Cost has been one of the biggest points of contention. As new sources of power tie into the grid, upgrades are necessary to make sure existing wires and substations have the capacity to handle the greater amounts of electricity flowing into the system.
We’re hiring!
Please take a look at the new openings in our newsroom.
See jobs
But who should pay for those upgrades isn’t straightforward. In Virginia, upgrade costs are typically the sole responsibility of the developer whose project triggers the need for the upgrade—“even if,” as a recent state working group report noted, “earlier projects contributed to that need or later projects may benefit from the associated upgrades.”
Now, the same working group has suggested regulators consider a proposal floated in other states but not yet adopted anywhere in the U.S.: a special electric rate for distributed energy producers that would bring down interconnection costs by spreading them across a larger pool. Known as a DER tariff, the idea has links to the “cluster studies” approach to interconnection, where regulators evaluate groups of projects trying to connect to the grid rather than looking at every proposal individually, and then divide the study costs among all participants.
“I’ve been talking about this for several years, and nobody has taken any action,” said Dennis Stephens, an electrical engineer who works with the Wired Group, a consultancy focused on distribution grid planning, and has provided testimony in favor of the idea for the Southern Environmental Law Center.
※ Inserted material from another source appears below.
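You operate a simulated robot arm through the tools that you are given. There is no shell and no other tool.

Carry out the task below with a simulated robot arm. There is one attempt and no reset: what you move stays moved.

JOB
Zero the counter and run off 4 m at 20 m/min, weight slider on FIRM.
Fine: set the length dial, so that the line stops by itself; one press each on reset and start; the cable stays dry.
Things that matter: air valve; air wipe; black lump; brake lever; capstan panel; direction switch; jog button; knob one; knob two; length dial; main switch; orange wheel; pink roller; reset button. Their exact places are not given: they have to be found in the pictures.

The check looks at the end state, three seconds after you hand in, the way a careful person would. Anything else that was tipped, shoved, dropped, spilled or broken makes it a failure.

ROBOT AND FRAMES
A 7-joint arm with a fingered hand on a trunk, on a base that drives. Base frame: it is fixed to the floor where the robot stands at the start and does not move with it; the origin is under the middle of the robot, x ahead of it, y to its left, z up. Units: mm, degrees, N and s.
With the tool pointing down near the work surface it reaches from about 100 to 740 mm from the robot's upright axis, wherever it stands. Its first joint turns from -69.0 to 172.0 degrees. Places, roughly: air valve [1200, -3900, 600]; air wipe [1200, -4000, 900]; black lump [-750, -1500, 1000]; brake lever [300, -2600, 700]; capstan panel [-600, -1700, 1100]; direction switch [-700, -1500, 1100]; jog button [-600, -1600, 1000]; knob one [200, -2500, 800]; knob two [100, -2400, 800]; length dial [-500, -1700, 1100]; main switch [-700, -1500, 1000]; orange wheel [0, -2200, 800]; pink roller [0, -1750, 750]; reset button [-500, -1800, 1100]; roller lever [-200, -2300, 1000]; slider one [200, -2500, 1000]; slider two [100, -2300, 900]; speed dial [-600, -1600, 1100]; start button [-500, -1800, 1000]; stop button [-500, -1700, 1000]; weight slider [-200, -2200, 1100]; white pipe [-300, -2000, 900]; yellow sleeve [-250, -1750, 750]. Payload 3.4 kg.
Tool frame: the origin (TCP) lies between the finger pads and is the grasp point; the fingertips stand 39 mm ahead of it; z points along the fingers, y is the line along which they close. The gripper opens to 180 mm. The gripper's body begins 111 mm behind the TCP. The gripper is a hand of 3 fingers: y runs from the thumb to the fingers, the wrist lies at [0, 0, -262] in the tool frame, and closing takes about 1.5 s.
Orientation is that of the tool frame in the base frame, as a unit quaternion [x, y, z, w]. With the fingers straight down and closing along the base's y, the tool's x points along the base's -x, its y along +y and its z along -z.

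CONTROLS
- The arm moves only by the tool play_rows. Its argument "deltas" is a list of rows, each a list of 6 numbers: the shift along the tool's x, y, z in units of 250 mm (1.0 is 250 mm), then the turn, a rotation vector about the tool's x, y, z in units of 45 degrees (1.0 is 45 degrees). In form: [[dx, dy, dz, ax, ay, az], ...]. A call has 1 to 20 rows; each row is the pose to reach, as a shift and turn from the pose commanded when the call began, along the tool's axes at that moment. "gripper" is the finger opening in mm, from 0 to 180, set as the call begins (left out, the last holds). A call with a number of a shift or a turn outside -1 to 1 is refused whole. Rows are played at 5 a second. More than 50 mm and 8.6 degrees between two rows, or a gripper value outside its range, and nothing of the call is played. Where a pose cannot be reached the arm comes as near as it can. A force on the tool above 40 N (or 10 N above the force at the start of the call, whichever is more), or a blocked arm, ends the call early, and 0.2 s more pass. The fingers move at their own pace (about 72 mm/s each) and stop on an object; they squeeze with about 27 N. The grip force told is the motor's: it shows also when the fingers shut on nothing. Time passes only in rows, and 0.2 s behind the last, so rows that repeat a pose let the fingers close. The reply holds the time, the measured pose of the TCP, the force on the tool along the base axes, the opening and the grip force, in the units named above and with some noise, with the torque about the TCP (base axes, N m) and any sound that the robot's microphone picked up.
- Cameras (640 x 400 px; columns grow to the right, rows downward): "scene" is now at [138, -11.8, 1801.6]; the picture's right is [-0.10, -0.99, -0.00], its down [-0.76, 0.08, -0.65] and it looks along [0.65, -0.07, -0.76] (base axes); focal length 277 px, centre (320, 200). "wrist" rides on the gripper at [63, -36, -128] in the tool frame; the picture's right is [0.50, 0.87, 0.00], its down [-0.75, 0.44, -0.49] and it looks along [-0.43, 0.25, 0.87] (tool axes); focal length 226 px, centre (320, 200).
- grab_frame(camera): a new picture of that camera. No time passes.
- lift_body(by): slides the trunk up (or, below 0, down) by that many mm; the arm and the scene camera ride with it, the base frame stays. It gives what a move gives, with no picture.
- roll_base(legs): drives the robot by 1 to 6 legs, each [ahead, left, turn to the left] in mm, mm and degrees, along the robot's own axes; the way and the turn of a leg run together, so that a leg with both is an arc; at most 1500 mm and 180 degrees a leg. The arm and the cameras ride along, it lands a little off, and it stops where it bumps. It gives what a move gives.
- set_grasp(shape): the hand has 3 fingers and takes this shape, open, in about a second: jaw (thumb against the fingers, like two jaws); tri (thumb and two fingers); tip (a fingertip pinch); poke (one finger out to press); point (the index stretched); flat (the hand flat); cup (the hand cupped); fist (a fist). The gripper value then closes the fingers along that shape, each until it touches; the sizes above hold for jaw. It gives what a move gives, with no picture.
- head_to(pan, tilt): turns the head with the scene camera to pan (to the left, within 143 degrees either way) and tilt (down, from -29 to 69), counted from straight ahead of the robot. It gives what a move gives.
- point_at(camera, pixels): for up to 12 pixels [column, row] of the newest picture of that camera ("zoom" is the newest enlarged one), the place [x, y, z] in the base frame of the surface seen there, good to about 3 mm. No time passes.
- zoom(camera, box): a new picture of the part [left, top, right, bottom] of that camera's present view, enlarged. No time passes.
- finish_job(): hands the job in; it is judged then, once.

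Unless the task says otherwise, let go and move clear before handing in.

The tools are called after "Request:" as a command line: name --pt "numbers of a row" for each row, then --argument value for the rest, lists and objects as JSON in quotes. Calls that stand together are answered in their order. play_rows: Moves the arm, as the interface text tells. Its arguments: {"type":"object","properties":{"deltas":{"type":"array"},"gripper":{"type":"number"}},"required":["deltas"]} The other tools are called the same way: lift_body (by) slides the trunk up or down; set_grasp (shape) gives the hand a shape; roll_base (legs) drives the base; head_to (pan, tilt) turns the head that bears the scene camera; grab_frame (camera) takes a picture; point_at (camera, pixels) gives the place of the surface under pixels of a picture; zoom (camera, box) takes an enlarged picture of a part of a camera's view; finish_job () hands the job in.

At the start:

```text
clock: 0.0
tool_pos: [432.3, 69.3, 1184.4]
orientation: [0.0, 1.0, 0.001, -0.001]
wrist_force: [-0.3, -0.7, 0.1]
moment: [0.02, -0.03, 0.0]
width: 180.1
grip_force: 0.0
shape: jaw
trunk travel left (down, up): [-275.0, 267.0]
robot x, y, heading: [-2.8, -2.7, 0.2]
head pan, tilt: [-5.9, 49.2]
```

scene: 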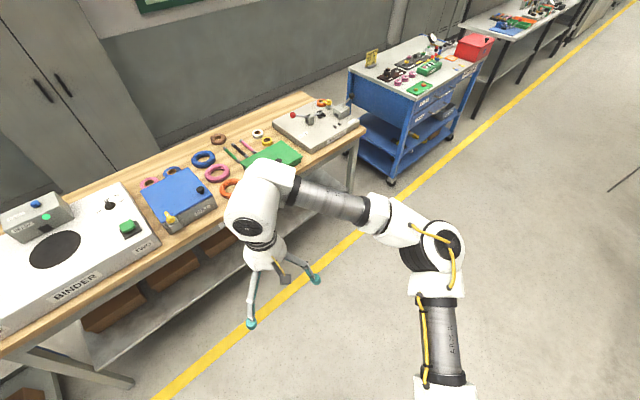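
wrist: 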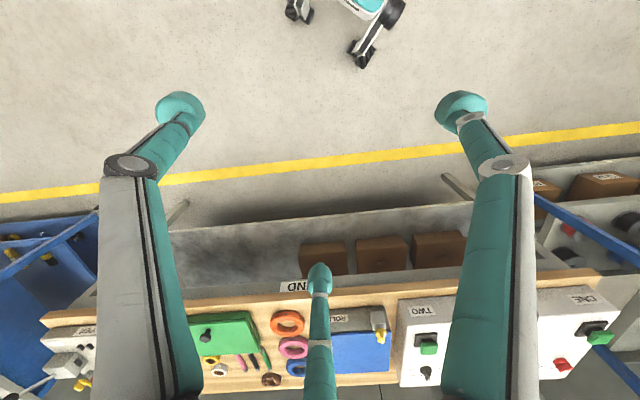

While solar farms and massive wind turbines are the most familiar symbols of the energy transition, experts see distributed energy resources, a category that includes not only power generation facilities like rooftop and community solar but also energy efficiency measures, as a critical piece of the puzzle. By feeding power into the grid and helping consumers regulate their own energy consumption, DERs can decrease the electricity demand utilities have to meet, reducing the need for expensive new investments. Other benefits can include increasing grid stability and reliability.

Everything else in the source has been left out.